Арсений Рутько
Мария Голубева
(1861–1936)
Мария Петровна Голубева (Яснева) родилась в бедной семье чиновника Костромской губернии. В семнадцать лет она окончила учительскую семинарию. Во время учёбы участвовала в работе революционных кружков, читала запрещённую литературу. В 1881 году в Костроме молодая учительница М. П. Голубева познакомилась с известным революционером-демократом П. Г. Заичневским, автором прокламации «Молодая Россия», в которой он призывал народ к бунту. Она вступает в тайную организацию, возглавляемую П. Г. Заичневским. По делу этой организации в 1890 году была арестована в Орле и предана суду. Ссылку отбывала в Самаре, где проживала семья Ульяновых. К 1891 году относится её знакомство с В. И. Лениным. После ссылки М. П. Голубева переехала в Саратов. В 1901 году вступила в ряды РСДРП, занималась транспортировкой «Искры» по Поволжью.
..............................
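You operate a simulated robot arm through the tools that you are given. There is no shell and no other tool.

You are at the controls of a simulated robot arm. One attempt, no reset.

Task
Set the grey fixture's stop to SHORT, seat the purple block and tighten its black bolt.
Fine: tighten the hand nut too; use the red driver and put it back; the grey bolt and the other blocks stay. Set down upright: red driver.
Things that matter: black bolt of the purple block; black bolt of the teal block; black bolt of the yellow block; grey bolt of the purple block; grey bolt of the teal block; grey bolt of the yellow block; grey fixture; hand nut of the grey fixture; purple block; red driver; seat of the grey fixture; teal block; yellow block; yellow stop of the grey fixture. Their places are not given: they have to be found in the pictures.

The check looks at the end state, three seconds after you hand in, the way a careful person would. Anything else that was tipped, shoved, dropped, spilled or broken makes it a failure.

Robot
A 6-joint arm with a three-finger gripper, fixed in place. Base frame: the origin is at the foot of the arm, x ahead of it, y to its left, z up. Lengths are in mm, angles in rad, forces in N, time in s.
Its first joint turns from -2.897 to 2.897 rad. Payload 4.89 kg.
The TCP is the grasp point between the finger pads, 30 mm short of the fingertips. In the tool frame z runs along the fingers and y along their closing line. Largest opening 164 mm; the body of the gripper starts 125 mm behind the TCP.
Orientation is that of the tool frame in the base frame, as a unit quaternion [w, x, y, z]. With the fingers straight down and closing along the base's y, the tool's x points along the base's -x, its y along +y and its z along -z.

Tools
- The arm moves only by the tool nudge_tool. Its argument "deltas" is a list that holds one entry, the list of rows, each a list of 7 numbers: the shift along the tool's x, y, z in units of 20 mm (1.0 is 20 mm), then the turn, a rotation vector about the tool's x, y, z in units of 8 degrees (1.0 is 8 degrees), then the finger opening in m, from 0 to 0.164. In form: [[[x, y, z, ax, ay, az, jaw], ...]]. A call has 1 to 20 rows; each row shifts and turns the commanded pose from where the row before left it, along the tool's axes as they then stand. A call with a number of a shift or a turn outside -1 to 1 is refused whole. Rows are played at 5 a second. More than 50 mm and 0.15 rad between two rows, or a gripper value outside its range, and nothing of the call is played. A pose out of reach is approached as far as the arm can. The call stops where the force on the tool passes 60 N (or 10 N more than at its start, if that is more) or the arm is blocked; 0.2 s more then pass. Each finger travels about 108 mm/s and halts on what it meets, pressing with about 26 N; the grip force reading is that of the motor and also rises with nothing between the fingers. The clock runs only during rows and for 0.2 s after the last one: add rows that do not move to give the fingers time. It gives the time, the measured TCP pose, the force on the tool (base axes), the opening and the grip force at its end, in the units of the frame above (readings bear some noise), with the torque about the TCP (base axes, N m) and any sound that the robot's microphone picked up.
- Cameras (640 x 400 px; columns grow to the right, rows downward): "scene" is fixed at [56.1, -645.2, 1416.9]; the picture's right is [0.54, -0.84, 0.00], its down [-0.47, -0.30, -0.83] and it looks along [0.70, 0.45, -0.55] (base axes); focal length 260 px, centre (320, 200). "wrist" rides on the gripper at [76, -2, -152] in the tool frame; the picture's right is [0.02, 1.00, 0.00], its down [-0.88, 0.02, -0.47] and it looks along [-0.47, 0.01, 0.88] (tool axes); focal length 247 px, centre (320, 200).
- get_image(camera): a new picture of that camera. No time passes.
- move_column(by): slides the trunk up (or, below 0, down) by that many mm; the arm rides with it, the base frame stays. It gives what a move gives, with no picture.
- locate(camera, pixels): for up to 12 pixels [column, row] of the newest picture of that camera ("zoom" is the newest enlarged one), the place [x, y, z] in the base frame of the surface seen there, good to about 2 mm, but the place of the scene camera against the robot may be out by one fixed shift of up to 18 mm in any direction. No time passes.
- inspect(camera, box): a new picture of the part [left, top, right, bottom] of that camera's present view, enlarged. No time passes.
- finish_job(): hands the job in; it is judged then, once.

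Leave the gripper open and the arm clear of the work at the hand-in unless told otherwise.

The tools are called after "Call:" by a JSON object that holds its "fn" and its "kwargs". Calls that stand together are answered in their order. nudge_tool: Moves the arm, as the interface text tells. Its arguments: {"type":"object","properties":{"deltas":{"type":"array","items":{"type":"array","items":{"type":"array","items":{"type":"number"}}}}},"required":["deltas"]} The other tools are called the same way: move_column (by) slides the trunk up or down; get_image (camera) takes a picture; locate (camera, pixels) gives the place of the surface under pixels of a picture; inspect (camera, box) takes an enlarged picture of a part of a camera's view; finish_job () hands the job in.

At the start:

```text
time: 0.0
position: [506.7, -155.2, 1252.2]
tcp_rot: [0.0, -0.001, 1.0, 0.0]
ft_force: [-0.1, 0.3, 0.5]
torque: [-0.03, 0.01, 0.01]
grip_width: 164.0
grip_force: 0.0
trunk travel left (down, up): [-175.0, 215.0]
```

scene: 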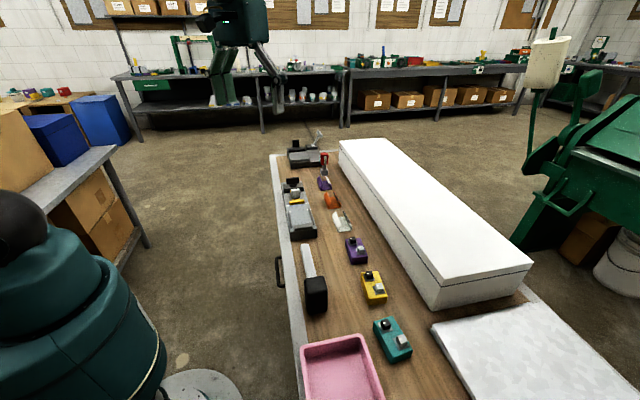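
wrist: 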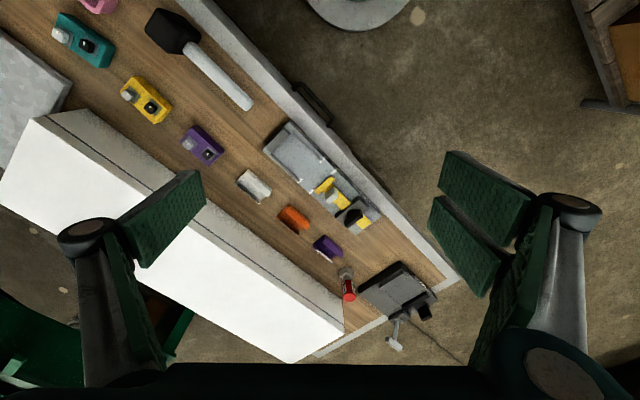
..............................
В 1904 году переехала в Петербург по просьбе партийных товарищей и, как опытный конспиратор, устраивает конспиративную квартиру. У Марии Петровны хранилась запрещённая литература, оружие. Активно работала она и в Организационном комитете по созыву III съезда партии. В дни октябрьской стачки 1905 года в квартире М. П. Голубевой происходили заседания Петербургского комитета РСДРП, а в 1906 году она стала штаб-квартирой В. И. Ленина. Здесь под руководством В. И. Ленина проводились заседания Центрального Комитета РСДРП. В 1907 году Голубева заведовала подпольной типографией на Петербургской стороне.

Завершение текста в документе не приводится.